» Written instruction A
Please copy out the portion of the page text from "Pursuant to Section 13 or" to "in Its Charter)" without changes.

» Page text
SECURITIES AND EXCHANGE COMMISSION

WASHINGTON, D.C. 20549

 

FORM 8-K

 

CURRENT REPORT

 

Pursuant to Section 13 or 15(d) of the Securities Exchange Act of 1934

 

Date of Report (Date of earliest event reported): January 8, 2020

 

MONGODB, INC.

(Exact name of Registrant as Specified in Its Charter)

 

Delaware   001-38240   26-1463205
(State or Other Jurisdiction
of Incorporation)  
  (Commission File Number)   (IRS Employer
Identification No.)  

 

1633 Broadway, 38th Floor
New York
, NY
  10019
(Address of Principal Executive Offices) (Zip Code)  

 

646-727-4092

(Registrant’s Telephone Number, Including Area Code)

 

Not Applicable

(Former Name or Former Address, if Changed Since Last Report)

 

Check the appropriate box below if the Form 8-K filing is intended to simultaneously satisfy the filing obligation of the registrant under any of the following provisions (see General Instructions A.2. below):

 

¨ Written communications pursuant to Rule 425 under the Securities Act (17 CFR 230.425)

 

¨ Soliciting material pursuant to Rule 14a-12 under the Exchange Act (17 CFR 240.14a-12)

 

¨ Pre-commencement communications pursuant to Rule 14d-2(b) under the Exchange Act (17 CFR 240.14d-2(b))

 

¨ Pre-commencement communications pursuant to Rule 13e-4(c) under the Exchange Act (17 CFR 240.13e-4(c))

 

Title of each class   Trading Symbol(s)   Name of each exchange on which registered
Class A Common Stock, par value $0.001 per share   MDB   The Nasdaq Stock Market LLC
        (Nasdaq Global Market)

 

Indicate by check mark whether the registrant is an emerging growth company as defined in Rule 405 of the Securities Act of 1933 (§230.405 of this chapter) or Rule 12b-2 of the Securities Exchange Act of 1934 (§240.12b-2 of this chapter).

 

Emerging growth company ¨

 

If an emerging growth company, indicate by check mark if the registrant has elected not to use the extended transition period for complying with any new or revised financial accounting standards provided pursuant to Section 13(a) of the Exchange Act. ¨

 

 

 

 

 

 

Item 1.01 Entry into a Material Definitive Agreement.

» Written instruction B
Write out, exactly as given, every line from the one holding "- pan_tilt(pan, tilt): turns" to the one holding "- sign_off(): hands", including both.

» Information supplied
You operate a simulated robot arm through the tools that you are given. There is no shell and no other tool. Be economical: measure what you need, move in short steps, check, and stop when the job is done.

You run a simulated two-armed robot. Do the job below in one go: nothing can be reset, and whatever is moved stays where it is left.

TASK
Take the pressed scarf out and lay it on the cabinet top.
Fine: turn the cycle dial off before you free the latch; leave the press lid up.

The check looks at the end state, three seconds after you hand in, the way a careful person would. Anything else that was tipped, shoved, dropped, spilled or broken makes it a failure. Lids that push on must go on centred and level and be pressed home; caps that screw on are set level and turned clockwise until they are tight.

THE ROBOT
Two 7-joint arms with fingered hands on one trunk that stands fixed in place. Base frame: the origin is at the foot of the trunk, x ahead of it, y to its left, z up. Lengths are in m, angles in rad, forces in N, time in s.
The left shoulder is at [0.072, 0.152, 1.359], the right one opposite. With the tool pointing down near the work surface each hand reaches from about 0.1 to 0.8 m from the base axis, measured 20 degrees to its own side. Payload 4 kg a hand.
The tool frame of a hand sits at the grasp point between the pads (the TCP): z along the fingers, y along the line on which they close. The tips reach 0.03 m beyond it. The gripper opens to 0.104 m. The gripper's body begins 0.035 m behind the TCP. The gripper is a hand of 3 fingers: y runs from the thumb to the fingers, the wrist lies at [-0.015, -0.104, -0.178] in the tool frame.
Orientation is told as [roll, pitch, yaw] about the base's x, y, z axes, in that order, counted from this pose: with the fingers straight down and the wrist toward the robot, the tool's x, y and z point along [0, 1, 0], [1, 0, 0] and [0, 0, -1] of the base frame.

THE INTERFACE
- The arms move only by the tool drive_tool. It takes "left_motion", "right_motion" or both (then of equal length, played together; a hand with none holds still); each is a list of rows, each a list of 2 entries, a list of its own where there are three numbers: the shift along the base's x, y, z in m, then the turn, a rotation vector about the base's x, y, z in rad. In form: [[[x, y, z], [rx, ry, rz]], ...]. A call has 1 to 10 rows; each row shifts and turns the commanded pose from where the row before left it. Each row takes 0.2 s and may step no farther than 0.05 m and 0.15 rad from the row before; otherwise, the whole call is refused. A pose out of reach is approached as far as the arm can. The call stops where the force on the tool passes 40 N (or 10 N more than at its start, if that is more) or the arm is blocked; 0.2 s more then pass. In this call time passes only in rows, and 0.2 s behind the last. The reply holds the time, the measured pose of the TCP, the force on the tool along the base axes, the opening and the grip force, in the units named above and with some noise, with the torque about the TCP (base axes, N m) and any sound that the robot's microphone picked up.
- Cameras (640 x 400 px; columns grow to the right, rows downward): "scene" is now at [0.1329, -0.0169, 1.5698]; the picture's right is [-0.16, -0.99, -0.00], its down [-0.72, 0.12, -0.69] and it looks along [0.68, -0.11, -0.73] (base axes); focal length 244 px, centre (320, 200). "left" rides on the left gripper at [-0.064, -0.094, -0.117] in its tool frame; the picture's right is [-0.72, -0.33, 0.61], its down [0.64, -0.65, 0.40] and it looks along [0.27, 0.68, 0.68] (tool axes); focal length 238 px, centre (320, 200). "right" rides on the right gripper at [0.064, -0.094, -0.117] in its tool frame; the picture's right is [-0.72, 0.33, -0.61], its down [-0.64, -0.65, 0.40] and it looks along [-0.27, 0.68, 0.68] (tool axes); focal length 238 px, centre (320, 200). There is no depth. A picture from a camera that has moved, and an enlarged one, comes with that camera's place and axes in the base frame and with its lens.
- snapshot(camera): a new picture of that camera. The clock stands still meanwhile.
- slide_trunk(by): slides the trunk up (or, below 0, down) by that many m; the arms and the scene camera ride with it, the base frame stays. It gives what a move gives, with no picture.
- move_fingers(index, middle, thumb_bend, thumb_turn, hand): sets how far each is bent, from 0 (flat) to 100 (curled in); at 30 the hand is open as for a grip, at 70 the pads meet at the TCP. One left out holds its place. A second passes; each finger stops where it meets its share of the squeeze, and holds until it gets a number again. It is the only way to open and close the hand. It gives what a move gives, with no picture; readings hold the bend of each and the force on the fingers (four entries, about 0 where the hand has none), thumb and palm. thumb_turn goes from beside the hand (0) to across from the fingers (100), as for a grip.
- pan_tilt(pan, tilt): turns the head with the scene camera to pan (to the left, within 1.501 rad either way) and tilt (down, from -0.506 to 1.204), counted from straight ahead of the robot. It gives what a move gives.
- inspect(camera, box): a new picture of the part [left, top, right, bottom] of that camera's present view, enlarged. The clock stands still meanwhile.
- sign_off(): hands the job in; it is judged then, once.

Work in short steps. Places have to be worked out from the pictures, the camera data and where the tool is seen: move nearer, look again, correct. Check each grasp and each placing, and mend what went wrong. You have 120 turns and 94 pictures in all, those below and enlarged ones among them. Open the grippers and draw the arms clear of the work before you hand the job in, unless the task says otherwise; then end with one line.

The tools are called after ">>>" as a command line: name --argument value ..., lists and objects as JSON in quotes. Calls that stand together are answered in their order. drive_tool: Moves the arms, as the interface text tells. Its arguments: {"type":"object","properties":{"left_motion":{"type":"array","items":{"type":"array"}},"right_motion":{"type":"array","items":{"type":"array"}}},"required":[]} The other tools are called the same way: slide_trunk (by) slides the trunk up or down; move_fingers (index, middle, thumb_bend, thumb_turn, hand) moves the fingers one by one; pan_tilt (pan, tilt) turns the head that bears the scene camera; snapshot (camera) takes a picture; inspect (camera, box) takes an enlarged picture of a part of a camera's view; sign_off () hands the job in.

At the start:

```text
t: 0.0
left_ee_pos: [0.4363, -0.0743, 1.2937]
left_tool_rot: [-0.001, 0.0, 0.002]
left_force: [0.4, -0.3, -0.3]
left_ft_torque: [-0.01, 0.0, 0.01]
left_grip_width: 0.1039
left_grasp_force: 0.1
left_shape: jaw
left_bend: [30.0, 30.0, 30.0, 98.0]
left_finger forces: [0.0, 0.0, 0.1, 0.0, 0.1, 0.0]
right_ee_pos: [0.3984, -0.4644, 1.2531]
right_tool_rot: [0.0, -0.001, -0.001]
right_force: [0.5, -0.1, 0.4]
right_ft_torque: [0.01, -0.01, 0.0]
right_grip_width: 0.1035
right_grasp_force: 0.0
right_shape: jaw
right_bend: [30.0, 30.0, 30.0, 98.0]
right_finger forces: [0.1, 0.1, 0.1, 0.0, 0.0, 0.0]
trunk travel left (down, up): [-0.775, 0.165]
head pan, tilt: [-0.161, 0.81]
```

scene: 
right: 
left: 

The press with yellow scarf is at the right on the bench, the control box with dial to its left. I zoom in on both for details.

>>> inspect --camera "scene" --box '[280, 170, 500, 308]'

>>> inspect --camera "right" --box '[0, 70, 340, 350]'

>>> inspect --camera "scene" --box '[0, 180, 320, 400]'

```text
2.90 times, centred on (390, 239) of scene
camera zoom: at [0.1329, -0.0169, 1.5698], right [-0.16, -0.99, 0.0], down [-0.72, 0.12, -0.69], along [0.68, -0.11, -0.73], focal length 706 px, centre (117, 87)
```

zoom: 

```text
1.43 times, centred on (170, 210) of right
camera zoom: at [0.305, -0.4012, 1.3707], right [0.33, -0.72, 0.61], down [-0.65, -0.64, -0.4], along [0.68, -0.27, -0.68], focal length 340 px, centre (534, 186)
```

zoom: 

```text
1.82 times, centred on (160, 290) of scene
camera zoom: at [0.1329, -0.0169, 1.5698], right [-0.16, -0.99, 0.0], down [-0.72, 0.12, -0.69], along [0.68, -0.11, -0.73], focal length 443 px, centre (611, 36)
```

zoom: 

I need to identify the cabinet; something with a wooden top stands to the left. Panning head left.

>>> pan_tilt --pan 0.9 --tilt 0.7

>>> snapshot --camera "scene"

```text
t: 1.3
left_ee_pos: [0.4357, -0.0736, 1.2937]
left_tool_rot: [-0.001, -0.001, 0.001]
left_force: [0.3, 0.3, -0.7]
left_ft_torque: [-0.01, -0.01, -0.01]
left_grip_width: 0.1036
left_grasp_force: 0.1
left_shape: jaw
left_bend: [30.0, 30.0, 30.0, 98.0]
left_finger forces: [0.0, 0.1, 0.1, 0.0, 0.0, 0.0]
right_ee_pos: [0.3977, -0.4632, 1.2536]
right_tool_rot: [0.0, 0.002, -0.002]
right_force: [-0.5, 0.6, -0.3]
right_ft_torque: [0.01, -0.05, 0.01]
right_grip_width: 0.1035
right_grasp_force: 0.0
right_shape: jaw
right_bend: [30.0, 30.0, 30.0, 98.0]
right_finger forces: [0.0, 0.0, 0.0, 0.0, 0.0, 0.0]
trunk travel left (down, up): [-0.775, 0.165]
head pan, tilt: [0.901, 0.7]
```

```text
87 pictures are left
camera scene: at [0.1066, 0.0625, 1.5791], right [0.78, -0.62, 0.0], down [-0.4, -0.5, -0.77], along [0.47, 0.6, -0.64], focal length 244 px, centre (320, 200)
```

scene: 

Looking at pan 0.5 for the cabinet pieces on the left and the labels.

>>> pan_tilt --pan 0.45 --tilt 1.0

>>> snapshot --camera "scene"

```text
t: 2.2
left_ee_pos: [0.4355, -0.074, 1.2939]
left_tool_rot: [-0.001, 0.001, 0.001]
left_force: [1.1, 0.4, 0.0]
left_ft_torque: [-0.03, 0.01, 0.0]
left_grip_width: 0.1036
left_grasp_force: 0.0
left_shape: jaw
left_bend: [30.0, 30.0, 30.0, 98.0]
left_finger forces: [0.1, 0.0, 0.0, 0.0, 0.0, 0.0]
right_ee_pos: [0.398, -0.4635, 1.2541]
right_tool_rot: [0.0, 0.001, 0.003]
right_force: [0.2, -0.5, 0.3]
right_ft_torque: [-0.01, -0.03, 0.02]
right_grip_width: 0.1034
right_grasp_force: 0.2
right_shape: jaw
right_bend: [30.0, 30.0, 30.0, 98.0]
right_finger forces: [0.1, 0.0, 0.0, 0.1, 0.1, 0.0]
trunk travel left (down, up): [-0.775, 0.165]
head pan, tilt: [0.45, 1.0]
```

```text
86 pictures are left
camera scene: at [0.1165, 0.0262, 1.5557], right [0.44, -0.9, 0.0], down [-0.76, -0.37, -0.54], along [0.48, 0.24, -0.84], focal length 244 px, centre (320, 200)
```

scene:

» Full output A
Pursuant to Section 13 or 15(d) of the Securities Exchange Act of 1934

 

Date of Report (Date of earliest event reported): January 8, 2020

 

MONGODB, INC.

(Exact name of Registrant as Specified in Its Charter)

» Full output B
- pan_tilt(pan, tilt): turns the head with the scene camera to pan (to the left, within 1.501 rad either way) and tilt (down, from -0.506 to 1.204), counted from straight ahead of the robot. It gives what a move gives.
- inspect(camera, box): a new picture of the part [left, top, right, bottom] of that camera's present view, enlarged. The clock stands still meanwhile.
- sign_off(): hands the job in; it is judged then, once.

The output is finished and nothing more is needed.